===== SOURCE EXCERPT
2. The product display tray of claim 1, wherein the at least one side wall includes an arm disposed in mechanical cooperation with the side wall and being slidable relative to a portion of the base.
3. The product display tray of claim 2, wherein the base further includes a tab having teeth, the teeth being configured to engage teeth disposed on the arm.
4. The product display tray of claim 3, wherein the tab is deflectable from the upper surface of the base, and wherein deflecting the tab away from the upper surface of the base moves the teeth of the tab out of alignment with the teeth of the arm.
5. The product display tray of claim 1, wherein the at least one side wall includes a ledge extending towards the base.
6. The product display tray of claim 5, wherein ledge is disposed substantially level with the upper surface of the base.
7. The product display tray of claim 5, wherein the ledge is disposed above the upper surface of the base.
8. The product display tray of claim 5, wherein the ledge is disposed below the upper surface of the base.
9. The product display tray of claim 1, wherein the handle is configured to releasably engage the base lip.
10. The product display tray of claim 1, wherein at least one of the base and the side wall includes a notch thereon, the notch being configured to engage a front lip of the shelf.
11. The product display tray of claim 10, wherein the notch is disposed distally of the front end of the base.
==========
===== DATA
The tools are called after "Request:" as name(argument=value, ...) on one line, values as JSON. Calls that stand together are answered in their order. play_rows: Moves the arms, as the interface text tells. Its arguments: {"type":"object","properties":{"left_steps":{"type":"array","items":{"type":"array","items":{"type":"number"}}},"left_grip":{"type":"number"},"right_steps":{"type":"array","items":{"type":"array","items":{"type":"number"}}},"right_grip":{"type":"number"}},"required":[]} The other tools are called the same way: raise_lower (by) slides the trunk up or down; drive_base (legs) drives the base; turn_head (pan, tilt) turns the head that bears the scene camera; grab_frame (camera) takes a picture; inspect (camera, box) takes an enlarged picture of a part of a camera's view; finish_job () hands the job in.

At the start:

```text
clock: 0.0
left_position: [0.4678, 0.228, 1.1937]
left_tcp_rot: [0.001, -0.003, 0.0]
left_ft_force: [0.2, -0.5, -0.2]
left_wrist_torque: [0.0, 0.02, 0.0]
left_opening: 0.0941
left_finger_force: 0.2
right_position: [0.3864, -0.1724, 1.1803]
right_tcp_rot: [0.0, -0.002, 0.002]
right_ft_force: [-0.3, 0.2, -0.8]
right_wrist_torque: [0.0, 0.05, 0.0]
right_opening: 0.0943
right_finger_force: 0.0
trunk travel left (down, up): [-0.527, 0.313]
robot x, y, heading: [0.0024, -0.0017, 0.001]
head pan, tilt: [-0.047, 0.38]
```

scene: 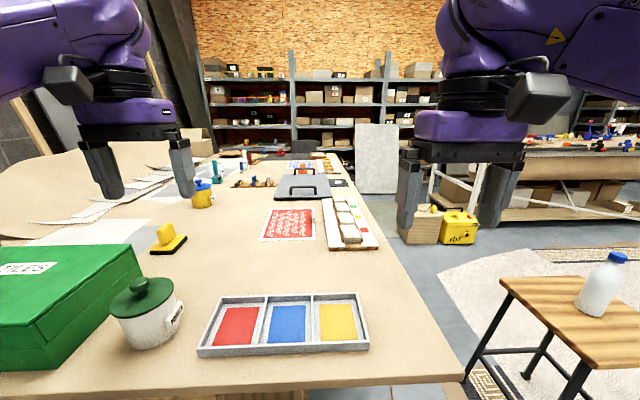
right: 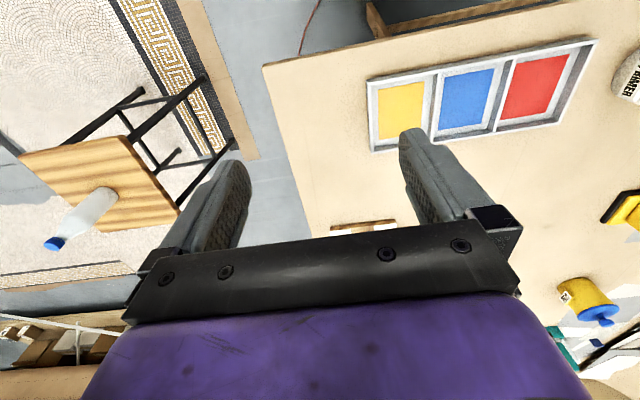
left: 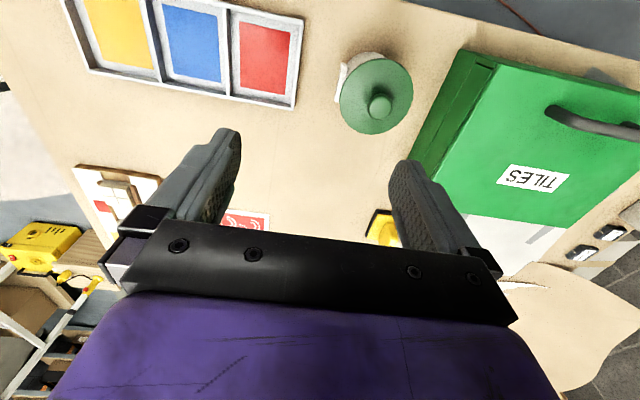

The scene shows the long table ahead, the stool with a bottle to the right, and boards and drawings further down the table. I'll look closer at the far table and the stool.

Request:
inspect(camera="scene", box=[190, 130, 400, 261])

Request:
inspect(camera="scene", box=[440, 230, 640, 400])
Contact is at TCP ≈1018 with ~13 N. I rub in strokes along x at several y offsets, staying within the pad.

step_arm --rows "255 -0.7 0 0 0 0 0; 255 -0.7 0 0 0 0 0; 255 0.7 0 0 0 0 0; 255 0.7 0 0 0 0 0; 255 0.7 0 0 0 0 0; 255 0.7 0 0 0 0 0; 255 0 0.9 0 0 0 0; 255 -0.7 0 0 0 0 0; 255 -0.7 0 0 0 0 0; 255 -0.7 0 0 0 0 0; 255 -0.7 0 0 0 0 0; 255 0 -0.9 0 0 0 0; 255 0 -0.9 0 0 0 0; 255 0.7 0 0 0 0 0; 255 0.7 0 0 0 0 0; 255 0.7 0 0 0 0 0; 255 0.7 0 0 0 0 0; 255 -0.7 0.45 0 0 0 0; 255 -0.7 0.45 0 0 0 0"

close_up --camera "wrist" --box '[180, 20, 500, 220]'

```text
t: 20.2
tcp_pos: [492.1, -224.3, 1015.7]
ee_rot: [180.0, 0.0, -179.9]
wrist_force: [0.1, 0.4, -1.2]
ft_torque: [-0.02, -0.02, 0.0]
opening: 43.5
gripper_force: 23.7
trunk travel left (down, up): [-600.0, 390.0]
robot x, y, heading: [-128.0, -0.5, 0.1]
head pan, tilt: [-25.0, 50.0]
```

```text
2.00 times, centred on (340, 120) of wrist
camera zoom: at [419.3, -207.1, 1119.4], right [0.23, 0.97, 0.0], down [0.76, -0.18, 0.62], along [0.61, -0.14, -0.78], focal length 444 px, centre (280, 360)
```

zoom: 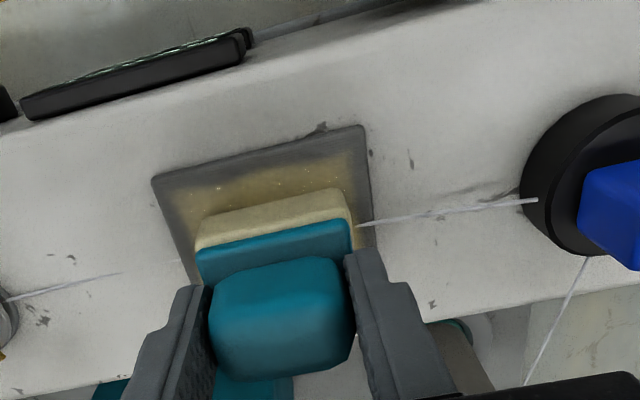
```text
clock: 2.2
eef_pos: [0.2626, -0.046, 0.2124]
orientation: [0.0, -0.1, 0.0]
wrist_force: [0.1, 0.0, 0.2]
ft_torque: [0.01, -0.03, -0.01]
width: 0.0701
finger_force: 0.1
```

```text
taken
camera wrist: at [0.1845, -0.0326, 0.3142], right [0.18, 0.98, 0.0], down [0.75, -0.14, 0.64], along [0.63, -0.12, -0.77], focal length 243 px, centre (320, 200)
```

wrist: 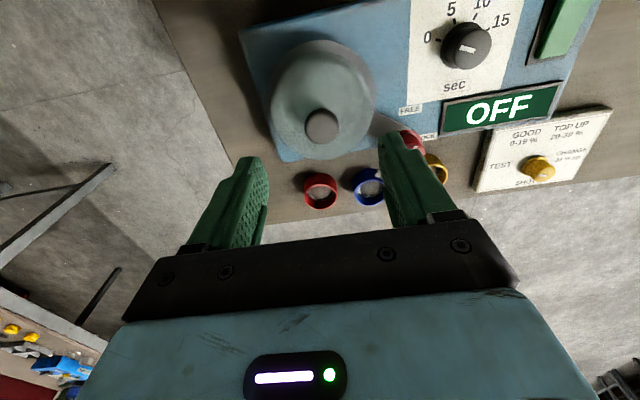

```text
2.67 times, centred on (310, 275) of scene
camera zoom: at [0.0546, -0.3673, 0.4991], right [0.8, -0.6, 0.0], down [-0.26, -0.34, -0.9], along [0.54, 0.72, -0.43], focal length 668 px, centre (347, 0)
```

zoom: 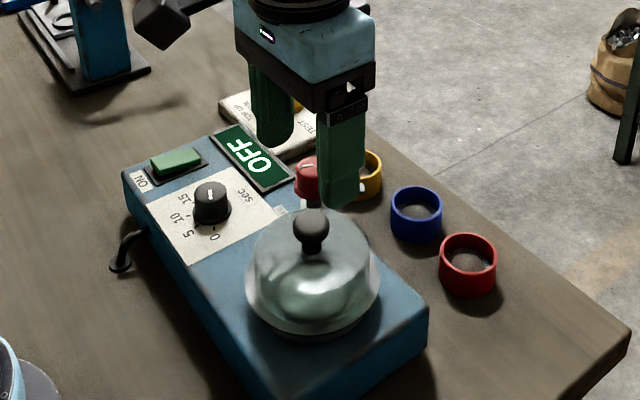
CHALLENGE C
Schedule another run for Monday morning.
==========
CHALLENGE A
What does the source excerpt say from "10. The product" through "end of the base."? Give the exact wording.
CHALLENGE B
Write the next part of the source excerpt, the one that starts with "2. The product".

TASK RESPONSE A
10. The product display tray of claim 1, wherein at least one of the base and the side wall includes a notch thereon, the notch being configured to engage a front lip of the shelf.
11. The product display tray of claim 10, wherein the notch is disposed distally of the front end of the base.

TASK RESPONSE B
12. The product display tray of claim 1, wherein the at least one side wall is lockable in a desired position relative to the base.
13. The product display tray of claim 1, wherein the base includes a plurality of ribs thereon, the ribs extending at least partially between the front end and the back end and are raised above the upper surface.
14. The product display tray of claim 13, wherein adjacent ribs form a channel therebetween, the channel being configured to direct liquid towards at least one of the front end and the back end of the base.
15. The product display tray of claim 1, further including a plurality of beams disposed adjacent the lower surface and wherein the beams form a substantial grid-like pattern.
16. The product display tray of claim 1, further including a pusher disposed at least partially above the upper surface, the pusher being biased towards the front end of the base.
17. The product display tray of claim 16, wherein the pusher is biased towards the front end of the base via at least one spring.
18. The product display tray of claim 16, further including a glide rib disposed on the pusher, the glide rib configured to slide at least partially within a channel on the upper surface of the base.
19. The product display tray of claim 1, wherein the handle is configured to engage a proximal portion of a shelf lip disposed adjacent a proximal portion of the shelf and wherein the base lip is configured to engage a distal portion of the shelf lip, such that the gap is configured to capture shelf lip.
20. The product display tray of claim 1, wherein the size of the gap is adjustable between a plurality of distinct sizes.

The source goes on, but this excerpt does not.